Set problem.
Output every line of the material exactly, omitting images.
◇ ◇ ◇ ◇ ◇ ◇ ◇
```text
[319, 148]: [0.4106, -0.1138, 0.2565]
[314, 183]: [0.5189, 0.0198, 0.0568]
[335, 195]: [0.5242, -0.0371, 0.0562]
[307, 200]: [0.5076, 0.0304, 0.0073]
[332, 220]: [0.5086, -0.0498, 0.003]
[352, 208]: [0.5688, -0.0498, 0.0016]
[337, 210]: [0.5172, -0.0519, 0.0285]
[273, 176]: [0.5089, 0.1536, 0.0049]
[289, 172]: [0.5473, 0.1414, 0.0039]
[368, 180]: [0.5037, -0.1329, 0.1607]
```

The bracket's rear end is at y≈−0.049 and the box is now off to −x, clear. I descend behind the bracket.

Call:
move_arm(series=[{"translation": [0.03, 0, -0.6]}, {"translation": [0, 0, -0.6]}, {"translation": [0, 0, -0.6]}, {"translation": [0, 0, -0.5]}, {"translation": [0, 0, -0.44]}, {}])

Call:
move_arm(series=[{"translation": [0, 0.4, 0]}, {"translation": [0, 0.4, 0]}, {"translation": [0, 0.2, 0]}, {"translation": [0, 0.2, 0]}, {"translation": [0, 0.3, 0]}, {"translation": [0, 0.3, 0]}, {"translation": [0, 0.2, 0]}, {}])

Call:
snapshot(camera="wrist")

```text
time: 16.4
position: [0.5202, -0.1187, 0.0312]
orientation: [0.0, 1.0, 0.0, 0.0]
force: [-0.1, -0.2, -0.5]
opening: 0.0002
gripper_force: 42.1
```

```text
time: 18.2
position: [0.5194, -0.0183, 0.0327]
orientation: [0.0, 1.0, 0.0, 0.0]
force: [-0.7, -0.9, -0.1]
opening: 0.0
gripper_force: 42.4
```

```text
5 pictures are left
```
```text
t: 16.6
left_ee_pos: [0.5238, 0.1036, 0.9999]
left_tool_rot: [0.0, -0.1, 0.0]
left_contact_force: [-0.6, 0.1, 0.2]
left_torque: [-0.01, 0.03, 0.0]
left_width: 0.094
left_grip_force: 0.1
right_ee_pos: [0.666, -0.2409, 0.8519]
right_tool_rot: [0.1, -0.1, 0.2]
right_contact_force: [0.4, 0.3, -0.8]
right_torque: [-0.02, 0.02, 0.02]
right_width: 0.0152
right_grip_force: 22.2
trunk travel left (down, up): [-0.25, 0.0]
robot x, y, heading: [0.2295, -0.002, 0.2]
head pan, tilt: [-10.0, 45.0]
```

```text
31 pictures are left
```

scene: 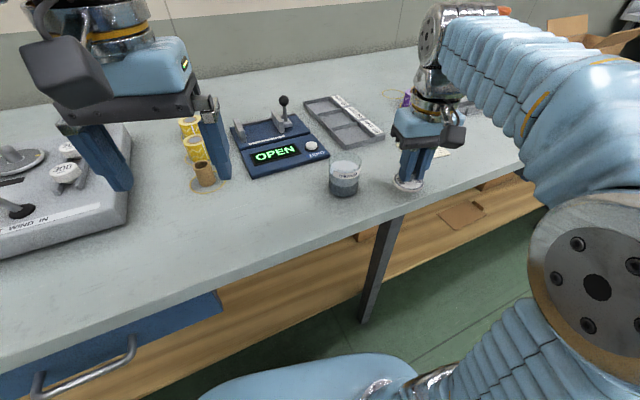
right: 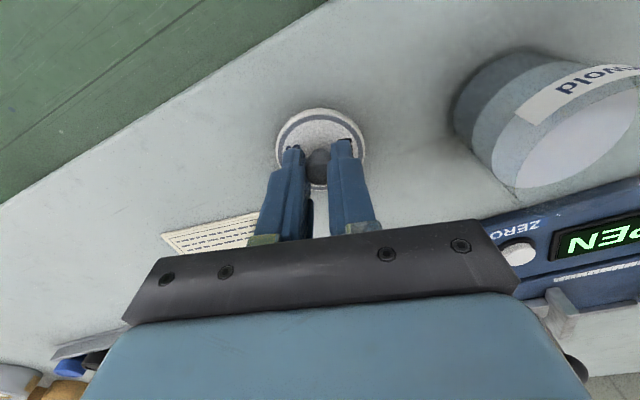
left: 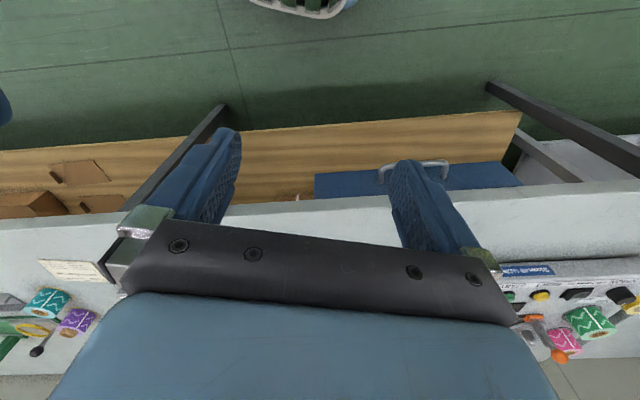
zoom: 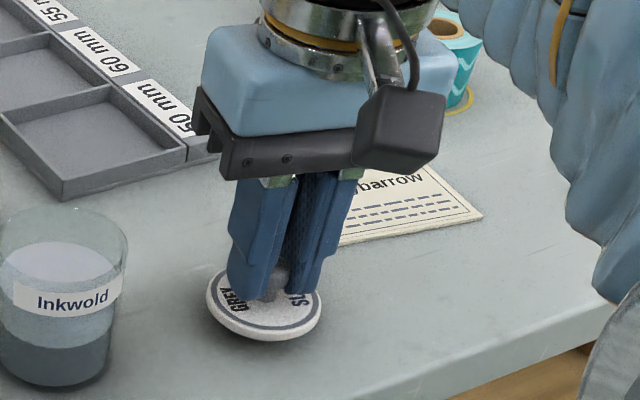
◇ ◇ ◇ ◇ ◇ ◇ ◇
Answer to the problem.
```text
[319, 148]: [0.4106, -0.1138, 0.2565]
[314, 183]: [0.5189, 0.0198, 0.0568]
[335, 195]: [0.5242, -0.0371, 0.0562]
[307, 200]: [0.5076, 0.0304, 0.0073]
[332, 220]: [0.5086, -0.0498, 0.003]
[352, 208]: [0.5688, -0.0498, 0.0016]
[337, 210]: [0.5172, -0.0519, 0.0285]
[273, 176]: [0.5089, 0.1536, 0.0049]
[289, 172]: [0.5473, 0.1414, 0.0039]
[368, 180]: [0.5037, -0.1329, 0.1607]
```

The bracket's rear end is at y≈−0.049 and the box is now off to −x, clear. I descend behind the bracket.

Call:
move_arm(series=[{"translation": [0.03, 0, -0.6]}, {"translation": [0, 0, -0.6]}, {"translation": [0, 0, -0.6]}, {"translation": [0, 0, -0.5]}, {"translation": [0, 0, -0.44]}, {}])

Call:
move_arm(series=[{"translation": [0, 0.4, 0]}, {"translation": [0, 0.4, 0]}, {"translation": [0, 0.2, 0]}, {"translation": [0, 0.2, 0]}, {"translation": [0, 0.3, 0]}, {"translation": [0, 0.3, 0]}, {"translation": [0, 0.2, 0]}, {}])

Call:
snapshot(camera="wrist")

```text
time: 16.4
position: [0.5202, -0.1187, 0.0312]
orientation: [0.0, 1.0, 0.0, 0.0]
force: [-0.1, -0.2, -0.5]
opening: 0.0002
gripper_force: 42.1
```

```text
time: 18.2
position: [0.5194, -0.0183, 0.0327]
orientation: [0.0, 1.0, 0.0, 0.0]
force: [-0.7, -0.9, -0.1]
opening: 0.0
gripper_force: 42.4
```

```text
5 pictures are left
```
```text
t: 16.6
left_ee_pos: [0.5238, 0.1036, 0.9999]
left_tool_rot: [0.0, -0.1, 0.0]
left_contact_force: [-0.6, 0.1, 0.2]
left_torque: [-0.01, 0.03, 0.0]
left_width: 0.094
left_grip_force: 0.1
right_ee_pos: [0.666, -0.2409, 0.8519]
right_tool_rot: [0.1, -0.1, 0.2]
right_contact_force: [0.4, 0.3, -0.8]
right_torque: [-0.02, 0.02, 0.02]
right_width: 0.0152
right_grip_force: 22.2
trunk travel left (down, up): [-0.25, 0.0]
robot x, y, heading: [0.2295, -0.002, 0.2]
head pan, tilt: [-10.0, 45.0]
```

```text
31 pictures are left
```

scene: 
right: 
left: 
zoom: 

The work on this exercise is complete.